Bien que des membres importants du personnel politique américain aient changé, les Palestiniens, sachant que Benyamin Netanyahou a au Congrès la majorité qu'il n'a plus à la Knesset, n'attendent plus rien de la politique de l'administration Obama à l'égard d'Israël. Ils ne comptent plus que sur l'Union européenne et particulièrement sur la France pour faire bouger les lignes. Monsieur le ministre, comment espérez-vous le faire dans ce contexte ?
Je suis heureux, monsieur le ministre, d'avoir l'occasion de vous entendre nous parler de la situation au Mali, question sur laquelle votre collègue de la défense est plus disert que vous ne l'êtes. Pour commencer, que se passe-t-il au sein de votre ministère ? La presse a fait état des mutations « accélérées », en un temps restreint, de MM. Jean Félix-Paganon et Laurent Bigot et de Mme Elisabeth Barbier qui, tous, s'occupaient du Mali et du Sahel ; pourquoi ces décisions ? Ensuite, que le ministre de la défense s'exprime à propos du Mali n'a rien que de normal quand il s'agit de questions militaires, mais il porte aussi des appréciations sur la situation politique locale, présente et future, un sujet qui relève davantage de votre compétence. Que signifie votre discrétion ? La concordance de vues entre vous est-elle entière ? Partagez-vous l'optimisme de M. Le Drian, selon lequel les opérations militaires françaises prendraient fin d'ici quelques semaines, nos troupes se retireraient dès avril et, dans la foulée, des élections démocratiques seraient organisées au Mali ?
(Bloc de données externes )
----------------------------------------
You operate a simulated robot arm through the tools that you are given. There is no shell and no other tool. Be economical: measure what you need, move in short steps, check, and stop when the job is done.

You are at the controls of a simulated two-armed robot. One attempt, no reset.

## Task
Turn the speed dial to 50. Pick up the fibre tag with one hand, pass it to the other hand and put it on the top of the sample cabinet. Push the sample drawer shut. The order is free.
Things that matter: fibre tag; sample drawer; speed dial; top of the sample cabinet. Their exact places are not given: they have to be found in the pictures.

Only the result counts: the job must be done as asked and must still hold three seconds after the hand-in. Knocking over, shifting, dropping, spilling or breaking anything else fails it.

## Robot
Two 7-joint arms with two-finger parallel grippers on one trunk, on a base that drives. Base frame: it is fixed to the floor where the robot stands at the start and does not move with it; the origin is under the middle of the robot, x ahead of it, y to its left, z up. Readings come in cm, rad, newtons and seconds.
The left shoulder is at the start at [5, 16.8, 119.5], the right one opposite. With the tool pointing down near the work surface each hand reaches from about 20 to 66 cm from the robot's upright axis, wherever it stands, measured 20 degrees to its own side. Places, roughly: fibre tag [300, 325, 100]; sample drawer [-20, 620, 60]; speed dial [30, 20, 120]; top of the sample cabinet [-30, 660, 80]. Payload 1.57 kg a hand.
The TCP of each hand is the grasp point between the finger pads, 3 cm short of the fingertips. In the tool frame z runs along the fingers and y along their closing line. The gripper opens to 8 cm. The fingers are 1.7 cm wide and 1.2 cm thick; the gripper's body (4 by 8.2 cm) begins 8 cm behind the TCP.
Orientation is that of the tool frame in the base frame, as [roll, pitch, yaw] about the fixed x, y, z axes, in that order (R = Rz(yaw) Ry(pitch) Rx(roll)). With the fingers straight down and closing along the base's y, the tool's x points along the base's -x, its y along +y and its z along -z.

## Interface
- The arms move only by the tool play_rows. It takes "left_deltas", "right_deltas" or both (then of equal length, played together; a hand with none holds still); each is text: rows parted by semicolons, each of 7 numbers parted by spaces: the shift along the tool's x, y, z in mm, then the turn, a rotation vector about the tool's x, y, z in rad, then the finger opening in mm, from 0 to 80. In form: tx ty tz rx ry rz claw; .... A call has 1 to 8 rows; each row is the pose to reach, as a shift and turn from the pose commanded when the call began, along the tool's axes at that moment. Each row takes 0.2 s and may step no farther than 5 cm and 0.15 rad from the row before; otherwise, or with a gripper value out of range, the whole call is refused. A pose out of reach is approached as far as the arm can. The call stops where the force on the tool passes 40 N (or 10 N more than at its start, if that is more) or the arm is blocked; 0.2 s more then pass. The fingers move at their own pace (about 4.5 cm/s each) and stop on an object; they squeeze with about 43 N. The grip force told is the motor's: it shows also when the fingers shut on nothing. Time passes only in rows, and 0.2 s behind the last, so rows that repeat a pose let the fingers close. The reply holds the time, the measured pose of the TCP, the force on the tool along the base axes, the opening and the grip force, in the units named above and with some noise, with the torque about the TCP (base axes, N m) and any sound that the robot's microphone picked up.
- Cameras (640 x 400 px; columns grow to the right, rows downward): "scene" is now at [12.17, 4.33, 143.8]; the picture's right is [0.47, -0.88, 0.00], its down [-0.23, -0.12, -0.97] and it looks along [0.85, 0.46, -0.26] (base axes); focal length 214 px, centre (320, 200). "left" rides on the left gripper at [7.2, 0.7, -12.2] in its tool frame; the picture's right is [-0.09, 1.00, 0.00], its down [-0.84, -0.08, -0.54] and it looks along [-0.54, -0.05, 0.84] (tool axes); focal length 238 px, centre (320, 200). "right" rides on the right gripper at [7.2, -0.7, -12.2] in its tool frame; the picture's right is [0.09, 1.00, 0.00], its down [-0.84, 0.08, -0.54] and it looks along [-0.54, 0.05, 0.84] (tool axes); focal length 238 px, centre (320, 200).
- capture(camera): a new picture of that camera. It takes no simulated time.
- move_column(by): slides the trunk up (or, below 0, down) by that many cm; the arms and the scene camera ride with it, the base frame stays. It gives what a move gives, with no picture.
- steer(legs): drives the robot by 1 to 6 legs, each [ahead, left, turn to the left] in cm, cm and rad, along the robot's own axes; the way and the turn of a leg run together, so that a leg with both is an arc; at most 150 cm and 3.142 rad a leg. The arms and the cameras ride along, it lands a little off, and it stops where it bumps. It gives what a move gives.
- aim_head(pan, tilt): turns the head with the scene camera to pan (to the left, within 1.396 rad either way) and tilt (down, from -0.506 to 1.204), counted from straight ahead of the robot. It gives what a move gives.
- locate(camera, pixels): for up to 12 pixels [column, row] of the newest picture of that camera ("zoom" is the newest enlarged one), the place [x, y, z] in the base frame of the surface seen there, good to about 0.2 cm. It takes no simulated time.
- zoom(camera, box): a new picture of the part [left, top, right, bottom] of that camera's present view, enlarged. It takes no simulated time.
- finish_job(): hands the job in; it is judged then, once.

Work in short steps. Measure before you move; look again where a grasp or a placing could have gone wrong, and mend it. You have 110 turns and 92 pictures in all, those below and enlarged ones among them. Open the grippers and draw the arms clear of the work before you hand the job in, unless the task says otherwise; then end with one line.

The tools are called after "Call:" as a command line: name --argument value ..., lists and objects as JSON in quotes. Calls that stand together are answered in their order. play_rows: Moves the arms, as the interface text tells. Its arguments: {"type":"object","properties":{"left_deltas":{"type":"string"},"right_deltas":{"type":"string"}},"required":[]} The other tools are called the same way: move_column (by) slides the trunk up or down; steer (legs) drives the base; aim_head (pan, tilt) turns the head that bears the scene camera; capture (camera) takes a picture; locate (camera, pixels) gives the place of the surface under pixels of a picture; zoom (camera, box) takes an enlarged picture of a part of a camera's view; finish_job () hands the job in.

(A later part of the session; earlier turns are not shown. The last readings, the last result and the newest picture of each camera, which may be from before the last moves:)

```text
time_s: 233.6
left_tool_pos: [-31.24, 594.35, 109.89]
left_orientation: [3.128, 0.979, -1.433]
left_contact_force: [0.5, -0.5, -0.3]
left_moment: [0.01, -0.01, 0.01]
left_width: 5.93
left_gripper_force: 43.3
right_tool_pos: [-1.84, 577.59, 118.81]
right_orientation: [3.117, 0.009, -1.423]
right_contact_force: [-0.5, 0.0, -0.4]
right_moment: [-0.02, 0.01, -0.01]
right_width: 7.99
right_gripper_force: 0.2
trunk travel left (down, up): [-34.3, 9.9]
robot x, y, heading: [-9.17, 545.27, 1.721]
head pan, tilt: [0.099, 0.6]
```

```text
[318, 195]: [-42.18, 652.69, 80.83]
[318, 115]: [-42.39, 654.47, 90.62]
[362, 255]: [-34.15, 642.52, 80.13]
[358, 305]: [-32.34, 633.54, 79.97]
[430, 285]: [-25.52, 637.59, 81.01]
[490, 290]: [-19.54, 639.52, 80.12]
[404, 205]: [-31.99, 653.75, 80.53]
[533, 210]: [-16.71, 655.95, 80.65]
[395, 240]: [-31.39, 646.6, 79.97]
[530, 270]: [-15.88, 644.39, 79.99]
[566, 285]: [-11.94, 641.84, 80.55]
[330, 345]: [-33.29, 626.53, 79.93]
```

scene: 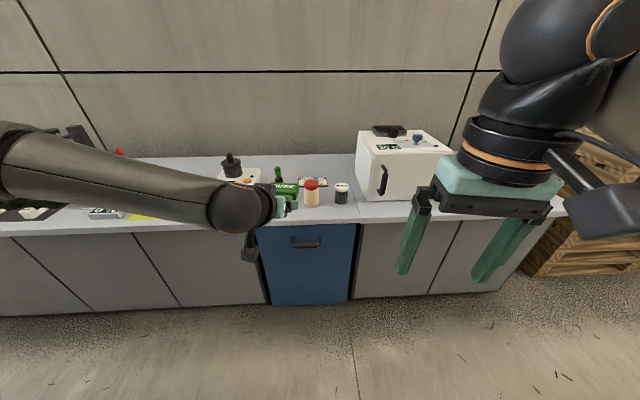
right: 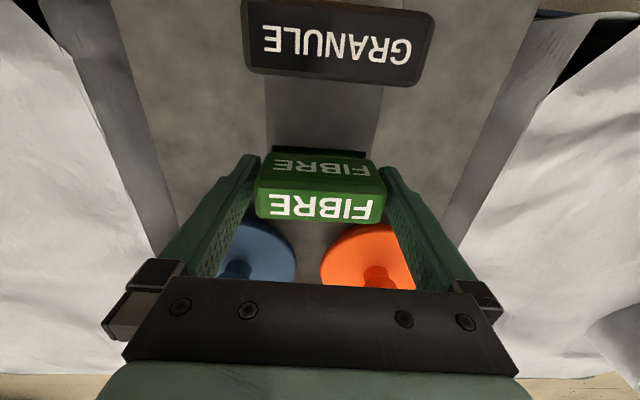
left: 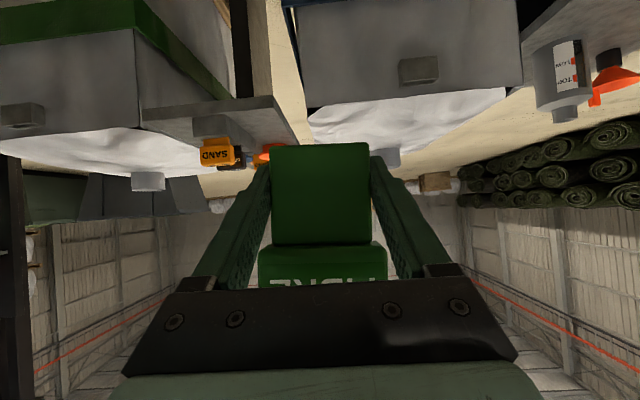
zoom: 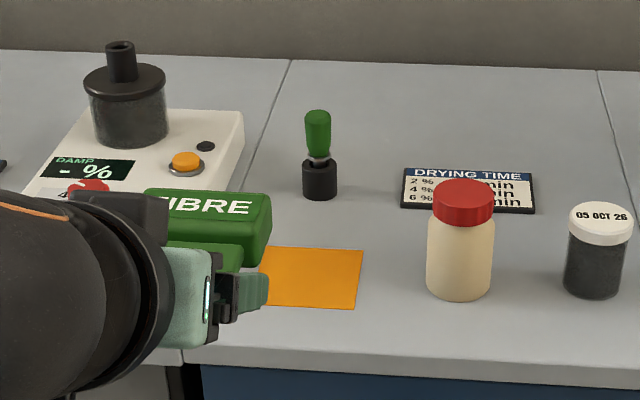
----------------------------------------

La situation en Syrie est bien loin de s'améliorer : vingt-et-un Casques bleus ont été récemment enlevés avant d'être heureusement libérés, et chaque jour apporte son lot de morts et de malheurs. On entend depuis des mois parler du départ de Bachar Al Assad mais la Russie et la Chine bloquent toujours l'issue politique du conflit. Quelle est votre vision de la situation ?
Dans le cadre du contrôle parlementaire de l'action gouvernementale, un débat intéressant et novateur a été organisé dans l'hémicycle il y a quinze jours à propos du Mali, mais je déplore que, partis cent, les participants ne se virent plus que trois en fin d'après-midi. Le Gouvernement pourrait-il envisager des méthodes plus modernes et plus didactiques pour satisfaire le besoin d'échanges des parlementaires ?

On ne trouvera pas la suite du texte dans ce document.